What to do
Count every line that has the word "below". Give the number, without anything more.
* start Data excerpt *
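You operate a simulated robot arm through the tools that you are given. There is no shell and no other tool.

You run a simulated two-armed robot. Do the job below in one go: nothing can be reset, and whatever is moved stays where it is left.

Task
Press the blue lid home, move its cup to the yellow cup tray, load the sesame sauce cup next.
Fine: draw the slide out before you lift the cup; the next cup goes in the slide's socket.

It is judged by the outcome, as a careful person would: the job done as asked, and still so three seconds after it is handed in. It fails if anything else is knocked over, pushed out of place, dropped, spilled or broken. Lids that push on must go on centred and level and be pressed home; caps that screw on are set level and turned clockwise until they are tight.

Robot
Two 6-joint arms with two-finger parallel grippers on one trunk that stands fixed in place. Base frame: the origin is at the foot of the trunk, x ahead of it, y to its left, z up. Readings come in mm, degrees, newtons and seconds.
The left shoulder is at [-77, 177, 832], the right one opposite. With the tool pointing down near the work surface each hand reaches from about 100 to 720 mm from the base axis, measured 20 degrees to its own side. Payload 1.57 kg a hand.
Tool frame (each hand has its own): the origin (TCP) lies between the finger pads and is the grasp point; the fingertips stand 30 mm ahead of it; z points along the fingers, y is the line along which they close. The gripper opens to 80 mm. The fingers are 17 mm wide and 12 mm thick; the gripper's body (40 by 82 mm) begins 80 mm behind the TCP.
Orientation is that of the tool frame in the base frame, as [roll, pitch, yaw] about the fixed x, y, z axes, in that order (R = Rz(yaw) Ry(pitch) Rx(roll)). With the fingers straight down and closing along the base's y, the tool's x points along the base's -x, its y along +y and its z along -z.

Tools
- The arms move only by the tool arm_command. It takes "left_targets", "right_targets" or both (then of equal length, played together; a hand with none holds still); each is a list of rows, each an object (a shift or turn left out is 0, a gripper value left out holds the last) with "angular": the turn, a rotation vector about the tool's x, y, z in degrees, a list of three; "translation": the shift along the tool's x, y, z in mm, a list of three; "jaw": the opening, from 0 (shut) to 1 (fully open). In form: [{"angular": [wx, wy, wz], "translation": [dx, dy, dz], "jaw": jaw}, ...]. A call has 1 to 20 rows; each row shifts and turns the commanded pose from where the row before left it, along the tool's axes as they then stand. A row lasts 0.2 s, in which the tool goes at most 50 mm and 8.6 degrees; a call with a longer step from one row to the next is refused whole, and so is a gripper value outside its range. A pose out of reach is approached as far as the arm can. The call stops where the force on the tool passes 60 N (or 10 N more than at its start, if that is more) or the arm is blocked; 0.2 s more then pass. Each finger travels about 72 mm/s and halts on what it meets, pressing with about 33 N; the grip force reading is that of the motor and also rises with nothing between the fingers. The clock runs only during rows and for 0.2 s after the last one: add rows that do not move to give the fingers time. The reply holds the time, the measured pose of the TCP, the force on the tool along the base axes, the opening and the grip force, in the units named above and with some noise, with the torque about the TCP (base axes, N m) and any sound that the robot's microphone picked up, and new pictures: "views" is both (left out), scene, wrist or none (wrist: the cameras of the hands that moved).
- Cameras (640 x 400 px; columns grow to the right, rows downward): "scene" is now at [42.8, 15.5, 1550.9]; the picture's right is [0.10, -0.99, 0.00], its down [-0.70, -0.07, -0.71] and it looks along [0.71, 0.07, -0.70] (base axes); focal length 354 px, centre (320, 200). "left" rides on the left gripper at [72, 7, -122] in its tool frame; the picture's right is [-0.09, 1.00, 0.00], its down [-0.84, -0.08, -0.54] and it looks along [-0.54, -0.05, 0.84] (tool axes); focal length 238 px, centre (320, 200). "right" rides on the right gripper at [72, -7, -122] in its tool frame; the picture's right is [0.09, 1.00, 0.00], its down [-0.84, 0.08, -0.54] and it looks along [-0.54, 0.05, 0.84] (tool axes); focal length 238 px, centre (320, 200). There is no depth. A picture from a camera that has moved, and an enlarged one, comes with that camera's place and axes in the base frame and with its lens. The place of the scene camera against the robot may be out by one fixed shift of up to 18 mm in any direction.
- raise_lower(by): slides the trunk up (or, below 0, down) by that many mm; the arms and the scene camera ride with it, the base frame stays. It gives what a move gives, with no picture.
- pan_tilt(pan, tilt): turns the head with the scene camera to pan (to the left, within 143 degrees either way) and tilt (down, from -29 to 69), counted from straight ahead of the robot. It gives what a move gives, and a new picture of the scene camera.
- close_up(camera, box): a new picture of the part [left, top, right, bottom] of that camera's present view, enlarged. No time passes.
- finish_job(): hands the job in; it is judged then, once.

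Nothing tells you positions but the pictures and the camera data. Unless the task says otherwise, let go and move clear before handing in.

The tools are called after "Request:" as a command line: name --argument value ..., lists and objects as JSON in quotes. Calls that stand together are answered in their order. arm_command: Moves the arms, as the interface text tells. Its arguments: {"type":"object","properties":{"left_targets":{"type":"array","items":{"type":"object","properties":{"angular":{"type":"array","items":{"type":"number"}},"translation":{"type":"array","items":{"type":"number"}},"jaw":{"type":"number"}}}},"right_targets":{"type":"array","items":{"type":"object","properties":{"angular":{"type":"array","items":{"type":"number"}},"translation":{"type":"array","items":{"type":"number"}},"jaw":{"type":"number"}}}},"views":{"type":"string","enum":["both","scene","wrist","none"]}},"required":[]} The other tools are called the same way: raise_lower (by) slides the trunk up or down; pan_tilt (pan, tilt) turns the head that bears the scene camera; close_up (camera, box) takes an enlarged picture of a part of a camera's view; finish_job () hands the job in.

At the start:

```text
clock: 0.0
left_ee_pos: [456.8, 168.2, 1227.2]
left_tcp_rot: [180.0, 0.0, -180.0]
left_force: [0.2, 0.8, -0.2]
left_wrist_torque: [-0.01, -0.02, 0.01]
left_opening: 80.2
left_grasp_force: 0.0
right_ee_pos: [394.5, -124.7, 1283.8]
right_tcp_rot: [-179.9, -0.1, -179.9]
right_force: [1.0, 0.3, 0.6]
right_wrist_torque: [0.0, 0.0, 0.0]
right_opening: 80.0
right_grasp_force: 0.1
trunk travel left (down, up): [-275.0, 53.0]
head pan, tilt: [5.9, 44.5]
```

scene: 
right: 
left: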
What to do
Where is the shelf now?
* end Data excerpt *
Solution to this task
2